Aaron Bunch Journalist with Australian Associated Press | Collection of published work | + 61 484 008 119 | abunch@aap.com.au

Aaron Bunch
NT lockdown likely to end after three days

The Northern Territory’s chief minister says he’s confident but not certain the lockdown in Greater Darwin and Katherine will end on Thursday.

August 18, 2021

The Northern Territory’s COVID-19 lockdown is likely to end as planned with no new cases linked to an infected US defence contractor who travelled from NSW to the Top End.

Chief Minister Michael Gunner says the situation looks “sweet” and he’s confident but not certain the lockdown in Greater Darwin and Katherine will end on Thursday.

“We are confident that we have caught this thing in time,” he told reporters Wednesday.

“We are confident that we have trapped the risk, and we are confident that our tracing efforts have been a success.”

About 150,000 people were plunged into a three-day lockdown at midday on Monday.

Mr Gunner said he was “fairly confident but not completely certain” it would end as planned at noon on Thursday.

“We are feeling good. It’s looking pretty sweet,” he said.

Restrictions, such as wearing face masks in public, are likely to apply for one week.

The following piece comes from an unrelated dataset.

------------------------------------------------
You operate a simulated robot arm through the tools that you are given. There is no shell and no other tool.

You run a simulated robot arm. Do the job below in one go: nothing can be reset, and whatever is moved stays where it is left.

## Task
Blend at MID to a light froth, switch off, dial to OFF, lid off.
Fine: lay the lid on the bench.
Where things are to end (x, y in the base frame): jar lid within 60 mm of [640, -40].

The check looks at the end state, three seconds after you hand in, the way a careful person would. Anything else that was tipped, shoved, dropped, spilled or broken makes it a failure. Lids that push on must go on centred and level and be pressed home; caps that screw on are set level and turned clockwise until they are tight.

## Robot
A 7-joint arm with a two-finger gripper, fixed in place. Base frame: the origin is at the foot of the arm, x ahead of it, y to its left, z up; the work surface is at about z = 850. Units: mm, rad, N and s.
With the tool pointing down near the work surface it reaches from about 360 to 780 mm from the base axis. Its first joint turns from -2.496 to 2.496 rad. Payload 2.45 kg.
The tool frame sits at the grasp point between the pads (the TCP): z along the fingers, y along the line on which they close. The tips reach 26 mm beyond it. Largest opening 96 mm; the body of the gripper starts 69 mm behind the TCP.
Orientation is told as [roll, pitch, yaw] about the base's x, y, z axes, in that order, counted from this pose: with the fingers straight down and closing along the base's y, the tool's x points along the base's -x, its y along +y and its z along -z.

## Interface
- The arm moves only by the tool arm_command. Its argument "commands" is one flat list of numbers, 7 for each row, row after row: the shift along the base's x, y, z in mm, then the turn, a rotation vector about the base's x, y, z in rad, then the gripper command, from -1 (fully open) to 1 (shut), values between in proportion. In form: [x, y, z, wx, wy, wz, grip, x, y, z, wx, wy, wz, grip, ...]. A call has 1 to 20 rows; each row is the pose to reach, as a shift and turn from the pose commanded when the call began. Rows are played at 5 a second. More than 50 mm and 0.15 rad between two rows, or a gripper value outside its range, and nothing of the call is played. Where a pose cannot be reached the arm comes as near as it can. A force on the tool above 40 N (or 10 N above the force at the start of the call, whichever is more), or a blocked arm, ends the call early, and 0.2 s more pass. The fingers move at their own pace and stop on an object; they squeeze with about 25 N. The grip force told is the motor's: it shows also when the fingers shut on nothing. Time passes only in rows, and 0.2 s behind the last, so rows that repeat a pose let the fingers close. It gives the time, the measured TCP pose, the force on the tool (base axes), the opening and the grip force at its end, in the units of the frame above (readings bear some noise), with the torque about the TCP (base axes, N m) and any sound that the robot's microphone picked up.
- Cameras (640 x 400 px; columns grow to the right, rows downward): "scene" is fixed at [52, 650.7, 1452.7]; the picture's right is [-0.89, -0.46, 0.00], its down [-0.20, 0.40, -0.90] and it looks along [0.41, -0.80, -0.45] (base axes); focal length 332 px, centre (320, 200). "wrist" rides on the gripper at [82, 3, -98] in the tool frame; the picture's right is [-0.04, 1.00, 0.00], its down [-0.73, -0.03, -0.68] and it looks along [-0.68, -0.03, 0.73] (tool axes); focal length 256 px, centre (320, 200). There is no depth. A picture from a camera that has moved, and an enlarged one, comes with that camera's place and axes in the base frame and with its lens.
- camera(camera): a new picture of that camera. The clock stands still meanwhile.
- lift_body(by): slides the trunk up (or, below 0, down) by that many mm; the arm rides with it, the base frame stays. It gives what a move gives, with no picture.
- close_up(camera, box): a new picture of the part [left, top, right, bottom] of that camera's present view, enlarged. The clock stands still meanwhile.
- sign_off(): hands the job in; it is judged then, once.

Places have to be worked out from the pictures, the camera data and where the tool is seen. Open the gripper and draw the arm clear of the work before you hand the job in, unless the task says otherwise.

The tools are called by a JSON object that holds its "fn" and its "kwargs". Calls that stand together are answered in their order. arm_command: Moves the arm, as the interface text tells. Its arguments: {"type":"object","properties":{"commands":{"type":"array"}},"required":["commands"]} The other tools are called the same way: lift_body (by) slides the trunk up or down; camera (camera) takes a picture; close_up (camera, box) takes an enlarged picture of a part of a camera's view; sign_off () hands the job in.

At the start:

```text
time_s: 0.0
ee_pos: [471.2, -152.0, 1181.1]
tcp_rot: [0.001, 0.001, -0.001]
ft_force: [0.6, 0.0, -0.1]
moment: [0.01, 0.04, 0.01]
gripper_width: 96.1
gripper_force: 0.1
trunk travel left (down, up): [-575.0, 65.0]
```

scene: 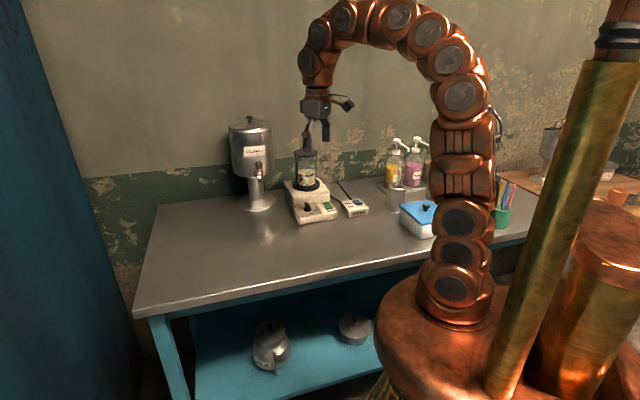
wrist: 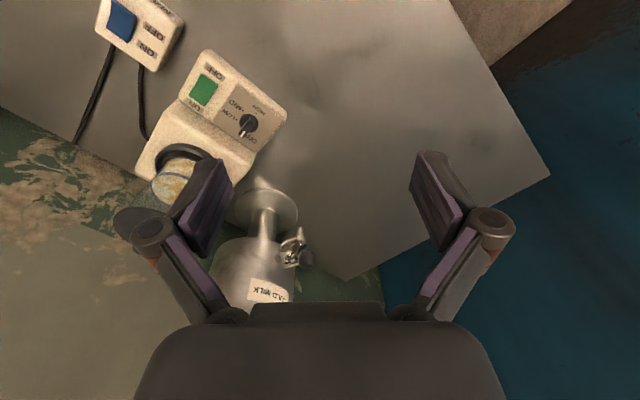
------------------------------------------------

The infected man in his 30s arrived at Darwin Airport on a Qantas flight just before midnight on Thursday and travelled to the Hilton Hotel by taxi.

He returned a positive result on Sunday after mandatory testing at Royal Darwin Hospital.

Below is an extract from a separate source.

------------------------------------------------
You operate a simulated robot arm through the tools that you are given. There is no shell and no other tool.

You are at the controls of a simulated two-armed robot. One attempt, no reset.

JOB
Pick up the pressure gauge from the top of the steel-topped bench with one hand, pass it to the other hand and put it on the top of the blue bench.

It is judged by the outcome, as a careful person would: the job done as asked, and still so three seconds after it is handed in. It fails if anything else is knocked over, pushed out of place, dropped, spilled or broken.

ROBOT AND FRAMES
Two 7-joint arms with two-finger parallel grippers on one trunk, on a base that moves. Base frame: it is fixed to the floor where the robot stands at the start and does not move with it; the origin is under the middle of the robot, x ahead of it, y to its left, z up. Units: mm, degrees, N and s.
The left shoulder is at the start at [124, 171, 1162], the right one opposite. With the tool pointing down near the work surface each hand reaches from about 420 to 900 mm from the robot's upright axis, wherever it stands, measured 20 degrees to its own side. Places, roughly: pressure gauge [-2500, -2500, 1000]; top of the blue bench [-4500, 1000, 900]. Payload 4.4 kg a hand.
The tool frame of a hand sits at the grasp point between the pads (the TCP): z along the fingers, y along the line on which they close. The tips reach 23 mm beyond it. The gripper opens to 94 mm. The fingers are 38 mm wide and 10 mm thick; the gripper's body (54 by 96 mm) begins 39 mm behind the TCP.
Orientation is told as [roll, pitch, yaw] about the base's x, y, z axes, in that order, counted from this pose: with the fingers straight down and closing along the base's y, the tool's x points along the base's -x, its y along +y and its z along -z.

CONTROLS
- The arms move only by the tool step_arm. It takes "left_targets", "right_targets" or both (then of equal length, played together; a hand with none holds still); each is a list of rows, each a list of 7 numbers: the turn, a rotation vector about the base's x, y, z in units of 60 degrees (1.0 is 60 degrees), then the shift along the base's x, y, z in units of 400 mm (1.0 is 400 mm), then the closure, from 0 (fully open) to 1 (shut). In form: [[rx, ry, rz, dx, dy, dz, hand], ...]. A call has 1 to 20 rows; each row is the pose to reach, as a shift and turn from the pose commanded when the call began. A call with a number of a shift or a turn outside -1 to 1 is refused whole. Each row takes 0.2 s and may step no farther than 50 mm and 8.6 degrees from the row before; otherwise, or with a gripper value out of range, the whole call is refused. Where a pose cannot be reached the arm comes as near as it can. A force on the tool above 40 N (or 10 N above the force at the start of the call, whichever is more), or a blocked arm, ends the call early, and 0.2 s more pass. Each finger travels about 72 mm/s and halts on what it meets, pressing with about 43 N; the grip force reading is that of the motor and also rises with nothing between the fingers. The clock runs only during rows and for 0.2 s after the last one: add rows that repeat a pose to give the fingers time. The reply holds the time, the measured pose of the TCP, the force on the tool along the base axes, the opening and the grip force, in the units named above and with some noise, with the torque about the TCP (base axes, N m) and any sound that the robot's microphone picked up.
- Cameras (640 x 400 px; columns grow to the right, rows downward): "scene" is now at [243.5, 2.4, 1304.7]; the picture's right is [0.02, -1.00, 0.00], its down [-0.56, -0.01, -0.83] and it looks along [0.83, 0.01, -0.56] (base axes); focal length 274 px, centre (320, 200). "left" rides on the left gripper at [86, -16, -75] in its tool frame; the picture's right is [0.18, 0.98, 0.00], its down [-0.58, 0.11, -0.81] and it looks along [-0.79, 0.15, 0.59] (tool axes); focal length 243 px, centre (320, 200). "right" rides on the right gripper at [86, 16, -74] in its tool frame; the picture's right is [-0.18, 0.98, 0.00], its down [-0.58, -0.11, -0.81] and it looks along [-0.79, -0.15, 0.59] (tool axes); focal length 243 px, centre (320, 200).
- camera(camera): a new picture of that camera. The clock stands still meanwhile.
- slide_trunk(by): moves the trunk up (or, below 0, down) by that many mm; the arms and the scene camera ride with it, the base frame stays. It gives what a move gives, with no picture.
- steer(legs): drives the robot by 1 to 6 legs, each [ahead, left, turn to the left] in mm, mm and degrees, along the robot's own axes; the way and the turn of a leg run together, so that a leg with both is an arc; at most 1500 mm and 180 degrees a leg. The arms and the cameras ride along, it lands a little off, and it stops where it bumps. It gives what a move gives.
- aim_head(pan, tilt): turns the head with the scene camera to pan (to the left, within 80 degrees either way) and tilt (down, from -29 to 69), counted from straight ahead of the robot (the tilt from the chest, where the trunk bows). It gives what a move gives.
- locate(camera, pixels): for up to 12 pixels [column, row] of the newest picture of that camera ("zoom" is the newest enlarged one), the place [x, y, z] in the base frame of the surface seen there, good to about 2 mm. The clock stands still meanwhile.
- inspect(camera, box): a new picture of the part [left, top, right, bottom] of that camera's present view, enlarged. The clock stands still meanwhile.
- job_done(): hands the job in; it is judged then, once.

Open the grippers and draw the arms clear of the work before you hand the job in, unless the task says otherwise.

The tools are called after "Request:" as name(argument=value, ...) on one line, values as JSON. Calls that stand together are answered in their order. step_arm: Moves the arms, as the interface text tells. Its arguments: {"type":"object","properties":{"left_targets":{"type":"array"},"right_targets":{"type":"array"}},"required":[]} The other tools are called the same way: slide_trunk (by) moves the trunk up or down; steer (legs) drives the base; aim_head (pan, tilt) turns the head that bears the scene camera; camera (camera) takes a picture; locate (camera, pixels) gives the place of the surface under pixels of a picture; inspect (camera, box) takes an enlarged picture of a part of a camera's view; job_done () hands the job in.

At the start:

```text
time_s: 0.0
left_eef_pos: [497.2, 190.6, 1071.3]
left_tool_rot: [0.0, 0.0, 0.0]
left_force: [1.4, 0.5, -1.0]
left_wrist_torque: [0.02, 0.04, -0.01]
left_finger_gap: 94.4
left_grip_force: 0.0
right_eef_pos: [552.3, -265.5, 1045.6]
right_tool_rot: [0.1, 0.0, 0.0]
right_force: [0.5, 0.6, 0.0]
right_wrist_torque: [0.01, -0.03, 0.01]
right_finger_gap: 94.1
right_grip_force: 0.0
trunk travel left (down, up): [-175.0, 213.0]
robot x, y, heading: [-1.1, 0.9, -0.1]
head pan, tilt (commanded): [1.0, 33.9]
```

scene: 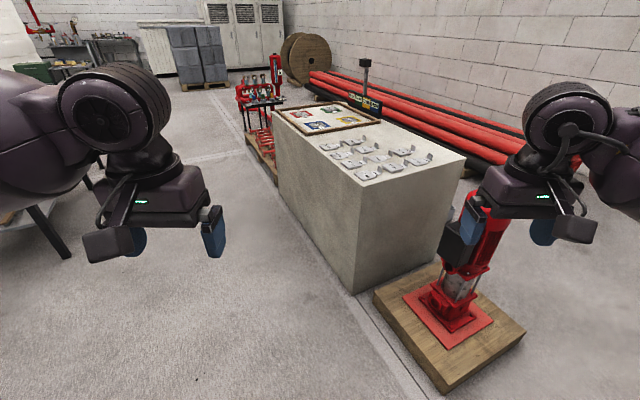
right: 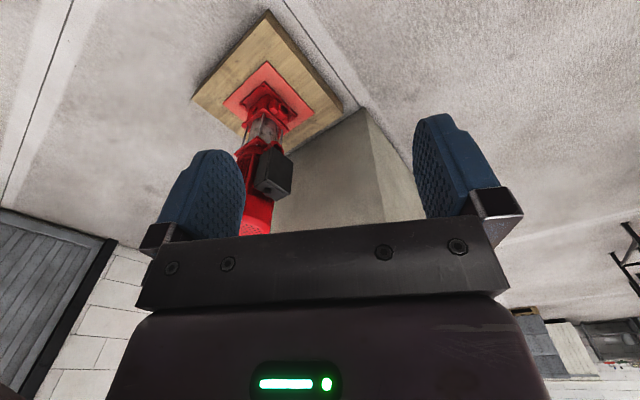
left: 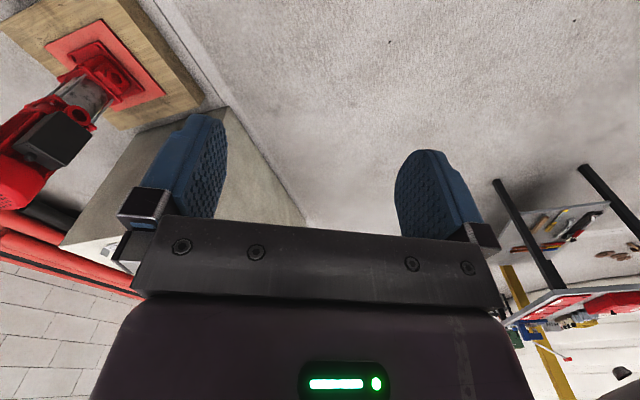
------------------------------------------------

Genomic testing is yet to confirm the man has the Delta variant but his NT test shows traces of the strain.

He had earlier returned a negative COVID-19 test on August 10 during his 14-day stay in a Sydney quarantine hotel.

Authorities don’t know how or where the man caught COVID-19 but NT Chief Health Officer Hugh Heggie says test results show he hadn’t been infected long and it was “less likely” he caught the virus in NSW.

The man has cooperated with authorities but refused to say if he has been vaccinated.

Investigators continue to track the man’s movements after he left the Sydney hotel and flew via Canberra to Darwin, where he spent three days.

He then drove 300 kilometres south to Katherine on Sunday for work before a test revealed he was infected.

Contact tracers identified 93 close and 504 casual contacts from 15 exposure sites.

Mr Gunner said all 80 of the close contacts who remain in the Territory had been contacted, isolated and tested with 65 returning negative results and 15 pending.

A dozen close contacts left the Territory and one is in isolation on a ship off the NT coast.

More than 500 casual contacts have also been told to isolate until they return a negative COVID-19 result.

A Defence spokesman said no installations or facilities were potentially exposed to the virus.